September 28, 2020; Pioneer Press
On Wednesday, trustees of the Otto Bremer Trust will once again be in court to face state charges. In August, NPQ reported on the accusations against the Trust, a $2 billion private foundation formed to help people and communities with grants for mental health and housing, crisis care for victims of domestic violence, and job placement for people with disabilities.
Among the alleged misdeeds are a 300-percent increase in salaries of three trustees and the purchase of an opulent office from which a trustee runs a for-profit company. Most alarming, though, is a plan by the trustees to sell voting stock in the trust to 19 out-of-state hedge funds.
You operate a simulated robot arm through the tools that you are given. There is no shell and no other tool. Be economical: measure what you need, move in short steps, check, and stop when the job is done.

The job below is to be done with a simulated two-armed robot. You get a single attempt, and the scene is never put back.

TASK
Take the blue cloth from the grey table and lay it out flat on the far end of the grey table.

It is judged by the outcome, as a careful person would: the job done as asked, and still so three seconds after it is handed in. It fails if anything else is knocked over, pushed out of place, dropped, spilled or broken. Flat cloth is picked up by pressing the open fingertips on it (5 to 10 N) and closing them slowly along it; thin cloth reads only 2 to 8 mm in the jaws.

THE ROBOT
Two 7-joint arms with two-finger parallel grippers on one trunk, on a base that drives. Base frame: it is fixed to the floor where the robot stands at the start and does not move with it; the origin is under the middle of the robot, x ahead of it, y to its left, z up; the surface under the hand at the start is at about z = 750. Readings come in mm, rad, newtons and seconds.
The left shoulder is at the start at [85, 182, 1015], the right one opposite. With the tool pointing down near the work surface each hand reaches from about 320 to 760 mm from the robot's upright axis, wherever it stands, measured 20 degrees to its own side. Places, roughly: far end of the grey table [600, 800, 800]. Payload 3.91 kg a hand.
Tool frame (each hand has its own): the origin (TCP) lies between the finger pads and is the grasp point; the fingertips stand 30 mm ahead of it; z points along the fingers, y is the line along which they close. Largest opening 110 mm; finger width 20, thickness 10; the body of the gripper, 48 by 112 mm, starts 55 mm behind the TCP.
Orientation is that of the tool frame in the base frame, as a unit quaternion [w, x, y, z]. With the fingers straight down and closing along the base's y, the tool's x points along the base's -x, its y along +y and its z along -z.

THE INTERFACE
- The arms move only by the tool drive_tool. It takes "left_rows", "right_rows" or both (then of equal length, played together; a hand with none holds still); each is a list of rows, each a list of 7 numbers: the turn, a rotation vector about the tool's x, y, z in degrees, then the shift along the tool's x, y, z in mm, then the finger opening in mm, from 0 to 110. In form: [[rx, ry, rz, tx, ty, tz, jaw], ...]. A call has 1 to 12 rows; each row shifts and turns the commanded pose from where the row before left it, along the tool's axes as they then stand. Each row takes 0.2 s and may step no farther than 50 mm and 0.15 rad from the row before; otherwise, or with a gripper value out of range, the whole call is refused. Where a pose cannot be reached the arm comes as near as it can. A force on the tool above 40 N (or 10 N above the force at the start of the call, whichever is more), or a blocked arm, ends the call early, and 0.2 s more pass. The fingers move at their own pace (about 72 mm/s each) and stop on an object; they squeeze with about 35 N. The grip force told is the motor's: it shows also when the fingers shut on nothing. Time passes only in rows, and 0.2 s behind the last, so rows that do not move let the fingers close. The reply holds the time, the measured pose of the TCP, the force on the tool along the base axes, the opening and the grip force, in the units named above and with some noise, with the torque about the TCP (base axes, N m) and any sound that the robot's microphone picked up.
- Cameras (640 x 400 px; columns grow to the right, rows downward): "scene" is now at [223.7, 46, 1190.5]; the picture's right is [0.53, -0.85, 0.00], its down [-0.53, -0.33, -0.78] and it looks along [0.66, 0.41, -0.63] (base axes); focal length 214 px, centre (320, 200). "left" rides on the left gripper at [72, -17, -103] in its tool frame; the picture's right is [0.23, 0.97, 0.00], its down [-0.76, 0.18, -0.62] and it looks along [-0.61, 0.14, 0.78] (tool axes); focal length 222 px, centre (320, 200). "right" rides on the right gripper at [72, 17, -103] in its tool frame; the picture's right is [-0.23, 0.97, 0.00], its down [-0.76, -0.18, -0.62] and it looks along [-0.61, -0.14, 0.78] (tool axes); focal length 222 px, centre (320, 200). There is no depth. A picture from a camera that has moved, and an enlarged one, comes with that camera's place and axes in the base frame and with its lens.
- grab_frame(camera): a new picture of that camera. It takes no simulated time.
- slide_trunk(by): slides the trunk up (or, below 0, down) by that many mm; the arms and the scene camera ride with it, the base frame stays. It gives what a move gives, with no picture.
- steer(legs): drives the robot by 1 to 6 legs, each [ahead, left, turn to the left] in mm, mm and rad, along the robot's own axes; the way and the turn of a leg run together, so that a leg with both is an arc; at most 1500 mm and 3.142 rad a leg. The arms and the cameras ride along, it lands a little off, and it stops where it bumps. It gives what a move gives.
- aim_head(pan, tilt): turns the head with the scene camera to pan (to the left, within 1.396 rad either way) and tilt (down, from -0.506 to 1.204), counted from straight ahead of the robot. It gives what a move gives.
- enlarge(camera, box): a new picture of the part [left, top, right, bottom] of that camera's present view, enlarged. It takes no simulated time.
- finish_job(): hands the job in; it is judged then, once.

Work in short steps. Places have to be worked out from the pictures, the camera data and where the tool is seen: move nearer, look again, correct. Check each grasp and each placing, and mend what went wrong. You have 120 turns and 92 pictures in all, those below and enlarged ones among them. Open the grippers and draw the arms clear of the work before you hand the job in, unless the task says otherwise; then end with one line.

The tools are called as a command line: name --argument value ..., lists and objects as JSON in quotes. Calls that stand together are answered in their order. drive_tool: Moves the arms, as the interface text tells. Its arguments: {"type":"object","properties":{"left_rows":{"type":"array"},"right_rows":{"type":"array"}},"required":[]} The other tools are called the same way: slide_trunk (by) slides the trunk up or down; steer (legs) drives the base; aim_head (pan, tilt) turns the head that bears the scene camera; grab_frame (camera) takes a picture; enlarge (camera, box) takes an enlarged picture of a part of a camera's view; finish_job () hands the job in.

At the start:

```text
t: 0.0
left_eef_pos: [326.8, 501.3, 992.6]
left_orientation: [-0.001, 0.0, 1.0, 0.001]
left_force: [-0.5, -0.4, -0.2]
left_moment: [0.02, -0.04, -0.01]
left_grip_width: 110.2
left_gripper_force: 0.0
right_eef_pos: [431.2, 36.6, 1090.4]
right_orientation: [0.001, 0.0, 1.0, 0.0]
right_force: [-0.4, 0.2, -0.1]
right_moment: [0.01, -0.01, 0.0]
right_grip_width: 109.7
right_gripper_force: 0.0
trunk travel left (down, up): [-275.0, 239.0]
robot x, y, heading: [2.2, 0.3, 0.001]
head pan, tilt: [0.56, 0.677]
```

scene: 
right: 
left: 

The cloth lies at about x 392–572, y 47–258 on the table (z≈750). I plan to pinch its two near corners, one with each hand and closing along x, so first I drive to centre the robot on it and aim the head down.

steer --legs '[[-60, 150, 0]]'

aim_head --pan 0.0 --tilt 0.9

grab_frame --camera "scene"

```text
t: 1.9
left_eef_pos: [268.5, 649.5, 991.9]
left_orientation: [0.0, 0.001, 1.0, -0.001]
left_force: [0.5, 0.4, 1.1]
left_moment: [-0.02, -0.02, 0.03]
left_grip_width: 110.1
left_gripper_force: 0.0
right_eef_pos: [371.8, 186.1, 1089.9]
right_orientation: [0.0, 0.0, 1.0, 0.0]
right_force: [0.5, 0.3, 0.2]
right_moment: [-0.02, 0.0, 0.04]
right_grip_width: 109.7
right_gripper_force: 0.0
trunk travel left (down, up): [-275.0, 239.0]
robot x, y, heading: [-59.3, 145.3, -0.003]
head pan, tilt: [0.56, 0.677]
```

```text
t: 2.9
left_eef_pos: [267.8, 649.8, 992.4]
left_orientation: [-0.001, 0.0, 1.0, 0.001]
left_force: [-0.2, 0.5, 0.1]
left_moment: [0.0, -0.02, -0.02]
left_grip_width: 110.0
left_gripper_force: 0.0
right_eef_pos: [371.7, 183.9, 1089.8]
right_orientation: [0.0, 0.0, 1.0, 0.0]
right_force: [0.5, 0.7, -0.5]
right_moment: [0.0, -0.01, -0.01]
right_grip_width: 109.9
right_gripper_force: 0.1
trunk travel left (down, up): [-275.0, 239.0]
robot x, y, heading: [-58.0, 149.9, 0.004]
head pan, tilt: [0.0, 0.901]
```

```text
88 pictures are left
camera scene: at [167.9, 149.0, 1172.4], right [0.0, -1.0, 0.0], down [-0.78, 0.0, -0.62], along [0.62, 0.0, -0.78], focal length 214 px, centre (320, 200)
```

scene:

A separate board runs the bank that generates the profits for the trust, and that bank’s board sued the parent nonprofit last November, alleging that such a sale would amount to a “hostile takeover that would replace the board and set up the bank for sale,” reports Frederick Melo for Pioneer Press. Now the state of Minnesota is pursuing its own legal action.
The structure of the Bremer trust and its ownership stake in the bank is unusual in the US context. The Otto Bremer Trust owns 92 percent of Bremer Bank, the only US bank owned by a nonprofit. (Employees own the other eight percent.) For decades, dating back to 1949, this arrangement worked largely as intended; bank profits generated ongoing funding of the philanthropy, as founder Otto Bremer intended. In the last eight years alone, the foundation has provided $400 million to nonprofits in Minnesota, Wisconsin, and North Dakota.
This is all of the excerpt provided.